◆ **Set exercise**
Extract every line of the material that holds the string "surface".

◆ **Dataset section**
===

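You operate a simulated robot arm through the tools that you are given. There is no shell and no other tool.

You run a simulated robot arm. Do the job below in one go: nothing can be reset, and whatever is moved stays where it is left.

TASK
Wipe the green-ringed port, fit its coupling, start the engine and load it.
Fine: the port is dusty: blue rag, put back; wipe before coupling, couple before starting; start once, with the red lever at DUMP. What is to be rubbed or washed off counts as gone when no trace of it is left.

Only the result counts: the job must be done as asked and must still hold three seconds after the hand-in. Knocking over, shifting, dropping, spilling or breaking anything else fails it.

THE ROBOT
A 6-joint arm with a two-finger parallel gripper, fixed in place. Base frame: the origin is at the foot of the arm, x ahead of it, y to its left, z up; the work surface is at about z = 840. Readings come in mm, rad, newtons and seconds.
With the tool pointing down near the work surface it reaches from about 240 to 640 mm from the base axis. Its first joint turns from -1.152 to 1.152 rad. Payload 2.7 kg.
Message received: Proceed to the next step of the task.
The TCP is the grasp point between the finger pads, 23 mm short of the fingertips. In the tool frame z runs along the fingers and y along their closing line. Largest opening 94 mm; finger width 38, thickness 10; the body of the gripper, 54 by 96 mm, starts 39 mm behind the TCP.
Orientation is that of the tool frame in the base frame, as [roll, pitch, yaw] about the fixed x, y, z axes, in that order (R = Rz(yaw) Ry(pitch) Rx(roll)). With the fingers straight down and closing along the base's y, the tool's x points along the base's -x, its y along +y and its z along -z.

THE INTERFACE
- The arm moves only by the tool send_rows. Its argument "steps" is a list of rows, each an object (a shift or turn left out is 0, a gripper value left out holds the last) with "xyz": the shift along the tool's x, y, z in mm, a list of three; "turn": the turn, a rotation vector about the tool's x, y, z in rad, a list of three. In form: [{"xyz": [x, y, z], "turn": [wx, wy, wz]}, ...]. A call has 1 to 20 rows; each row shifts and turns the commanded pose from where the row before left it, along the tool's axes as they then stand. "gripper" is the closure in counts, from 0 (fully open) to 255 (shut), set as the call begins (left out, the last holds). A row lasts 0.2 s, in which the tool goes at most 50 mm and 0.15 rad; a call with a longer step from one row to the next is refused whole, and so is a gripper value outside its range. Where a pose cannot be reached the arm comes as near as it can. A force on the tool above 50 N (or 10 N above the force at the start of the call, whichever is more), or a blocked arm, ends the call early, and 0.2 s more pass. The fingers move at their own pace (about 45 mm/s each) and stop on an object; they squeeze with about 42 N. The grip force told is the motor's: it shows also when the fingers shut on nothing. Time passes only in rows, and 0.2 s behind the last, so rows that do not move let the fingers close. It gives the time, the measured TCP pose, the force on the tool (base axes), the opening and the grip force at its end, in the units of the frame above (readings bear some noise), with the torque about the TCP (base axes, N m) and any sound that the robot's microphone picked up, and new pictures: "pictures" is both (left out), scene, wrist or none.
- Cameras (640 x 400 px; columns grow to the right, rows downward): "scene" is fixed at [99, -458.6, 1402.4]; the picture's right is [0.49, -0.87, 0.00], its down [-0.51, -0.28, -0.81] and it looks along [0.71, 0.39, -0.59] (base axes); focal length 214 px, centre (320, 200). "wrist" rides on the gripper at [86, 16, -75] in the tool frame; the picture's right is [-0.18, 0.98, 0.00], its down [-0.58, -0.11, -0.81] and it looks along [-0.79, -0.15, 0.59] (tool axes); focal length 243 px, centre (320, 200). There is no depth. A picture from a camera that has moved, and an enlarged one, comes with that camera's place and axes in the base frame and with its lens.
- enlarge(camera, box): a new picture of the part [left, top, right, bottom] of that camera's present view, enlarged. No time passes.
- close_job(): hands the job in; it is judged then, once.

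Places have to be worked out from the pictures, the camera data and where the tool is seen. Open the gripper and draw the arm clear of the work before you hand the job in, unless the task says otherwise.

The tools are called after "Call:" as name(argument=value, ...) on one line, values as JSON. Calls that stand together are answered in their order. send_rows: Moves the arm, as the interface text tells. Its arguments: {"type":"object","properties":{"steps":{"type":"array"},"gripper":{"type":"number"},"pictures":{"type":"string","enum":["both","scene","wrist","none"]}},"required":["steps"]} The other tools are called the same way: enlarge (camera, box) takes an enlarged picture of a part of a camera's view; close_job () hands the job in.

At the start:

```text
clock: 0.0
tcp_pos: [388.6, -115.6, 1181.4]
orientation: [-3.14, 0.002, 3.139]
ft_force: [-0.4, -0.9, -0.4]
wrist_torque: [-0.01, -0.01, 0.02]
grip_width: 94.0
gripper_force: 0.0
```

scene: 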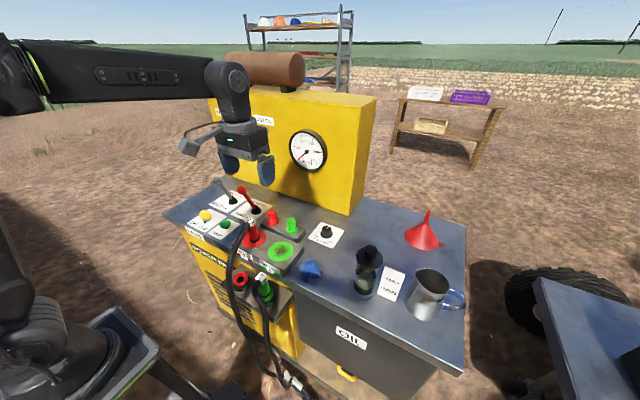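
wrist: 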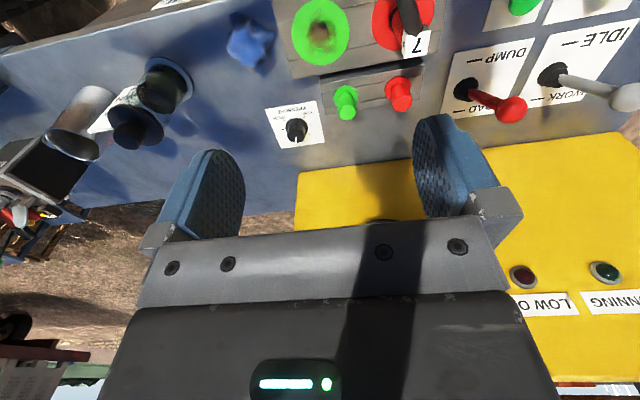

===

◆ **Solution to the problem**
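A 6-joint arm with a two-finger parallel gripper, fixed in place. Base frame: the origin is at the foot of the arm, x ahead of it, y to its left, z up; the work surface is at about z = 840. Readings come in mm, rad, newtons and seconds.
With the tool pointing down near the work surface it reaches from about 240 to 640 mm from the base axis. Its first joint turns from -1.152 to 1.152 rad. Payload 2.7 kg.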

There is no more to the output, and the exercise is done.